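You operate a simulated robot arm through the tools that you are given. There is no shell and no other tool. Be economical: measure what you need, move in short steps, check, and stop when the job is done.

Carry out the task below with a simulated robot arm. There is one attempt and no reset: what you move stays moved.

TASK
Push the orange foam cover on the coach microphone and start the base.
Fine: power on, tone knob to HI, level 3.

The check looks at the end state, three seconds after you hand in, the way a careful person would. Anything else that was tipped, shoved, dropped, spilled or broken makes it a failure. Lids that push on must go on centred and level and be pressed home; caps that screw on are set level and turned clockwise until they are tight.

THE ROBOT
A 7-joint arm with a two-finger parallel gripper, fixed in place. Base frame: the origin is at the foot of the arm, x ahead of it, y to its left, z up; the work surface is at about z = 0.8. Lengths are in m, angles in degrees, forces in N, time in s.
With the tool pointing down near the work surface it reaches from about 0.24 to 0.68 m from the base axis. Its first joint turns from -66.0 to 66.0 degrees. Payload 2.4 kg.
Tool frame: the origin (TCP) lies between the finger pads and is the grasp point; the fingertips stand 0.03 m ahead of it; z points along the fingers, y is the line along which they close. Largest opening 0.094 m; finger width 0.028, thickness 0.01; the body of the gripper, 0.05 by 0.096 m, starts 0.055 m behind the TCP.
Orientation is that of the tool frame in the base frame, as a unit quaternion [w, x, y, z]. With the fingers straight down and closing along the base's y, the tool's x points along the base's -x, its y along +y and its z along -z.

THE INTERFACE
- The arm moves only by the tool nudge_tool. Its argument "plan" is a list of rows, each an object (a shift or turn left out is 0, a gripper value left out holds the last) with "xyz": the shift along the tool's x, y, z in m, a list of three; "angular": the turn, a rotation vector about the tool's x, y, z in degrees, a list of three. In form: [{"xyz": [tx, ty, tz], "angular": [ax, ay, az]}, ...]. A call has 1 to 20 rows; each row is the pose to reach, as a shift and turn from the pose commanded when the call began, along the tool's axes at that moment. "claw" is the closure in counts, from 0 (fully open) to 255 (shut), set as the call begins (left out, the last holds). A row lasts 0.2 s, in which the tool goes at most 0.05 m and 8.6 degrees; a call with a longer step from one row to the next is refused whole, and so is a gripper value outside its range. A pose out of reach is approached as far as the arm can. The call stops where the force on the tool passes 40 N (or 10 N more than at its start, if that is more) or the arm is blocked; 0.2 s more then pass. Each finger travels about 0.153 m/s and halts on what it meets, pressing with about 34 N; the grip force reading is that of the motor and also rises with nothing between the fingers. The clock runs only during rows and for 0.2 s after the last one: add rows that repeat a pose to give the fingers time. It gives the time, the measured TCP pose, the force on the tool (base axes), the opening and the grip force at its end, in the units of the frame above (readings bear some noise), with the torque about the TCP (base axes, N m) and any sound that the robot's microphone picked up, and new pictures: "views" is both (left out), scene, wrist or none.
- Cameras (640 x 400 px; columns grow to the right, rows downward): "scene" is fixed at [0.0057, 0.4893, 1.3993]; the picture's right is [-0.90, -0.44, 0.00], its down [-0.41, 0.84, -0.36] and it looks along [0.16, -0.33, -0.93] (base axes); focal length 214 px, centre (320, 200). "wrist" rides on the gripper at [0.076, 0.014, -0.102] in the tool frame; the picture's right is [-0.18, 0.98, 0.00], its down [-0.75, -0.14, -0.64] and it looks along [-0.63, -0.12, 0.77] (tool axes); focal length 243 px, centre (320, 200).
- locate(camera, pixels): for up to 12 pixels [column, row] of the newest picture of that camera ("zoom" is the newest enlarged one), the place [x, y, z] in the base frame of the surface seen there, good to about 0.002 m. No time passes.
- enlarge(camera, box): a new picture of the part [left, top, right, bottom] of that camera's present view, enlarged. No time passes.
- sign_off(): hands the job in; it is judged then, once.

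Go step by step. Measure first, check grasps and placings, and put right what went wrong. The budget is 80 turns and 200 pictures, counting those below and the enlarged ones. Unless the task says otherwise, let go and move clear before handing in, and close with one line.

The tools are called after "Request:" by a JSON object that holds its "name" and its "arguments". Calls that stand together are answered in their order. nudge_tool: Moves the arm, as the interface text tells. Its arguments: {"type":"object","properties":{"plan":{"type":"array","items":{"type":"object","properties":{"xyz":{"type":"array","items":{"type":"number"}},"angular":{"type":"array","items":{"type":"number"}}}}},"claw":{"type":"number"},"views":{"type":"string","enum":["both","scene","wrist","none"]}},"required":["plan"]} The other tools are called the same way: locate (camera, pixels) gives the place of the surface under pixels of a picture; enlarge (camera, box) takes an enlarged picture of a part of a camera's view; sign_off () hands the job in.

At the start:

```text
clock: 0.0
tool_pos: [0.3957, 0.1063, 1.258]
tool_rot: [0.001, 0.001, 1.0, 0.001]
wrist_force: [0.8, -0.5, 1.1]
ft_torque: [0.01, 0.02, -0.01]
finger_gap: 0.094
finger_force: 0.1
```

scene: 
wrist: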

######

Take the lines above from the one holding "The tools are" to the last and output them exactly.

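The tools are called after "Request:" by a JSON object that holds its "name" and its "arguments". Calls that stand together are answered in their order. nudge_tool: Moves the arm, as the interface text tells. Its arguments: {"type":"object","properties":{"plan":{"type":"array","items":{"type":"object","properties":{"xyz":{"type":"array","items":{"type":"number"}},"angular":{"type":"array","items":{"type":"number"}}}}},"claw":{"type":"number"},"views":{"type":"string","enum":["both","scene","wrist","none"]}},"required":["plan"]} The other tools are called the same way: locate (camera, pixels) gives the place of the surface under pixels of a picture; enlarge (camera, box) takes an enlarged picture of a part of a camera's view; sign_off () hands the job in.

At the start:

```text
clock: 0.0
tool_pos: [0.3957, 0.1063, 1.258]
tool_rot: [0.001, 0.001, 1.0, 0.001]
wrist_force: [0.8, -0.5, 1.1]
ft_torque: [0.01, 0.02, -0.01]
finger_gap: 0.094
finger_force: 0.1
```

scene: 
wrist: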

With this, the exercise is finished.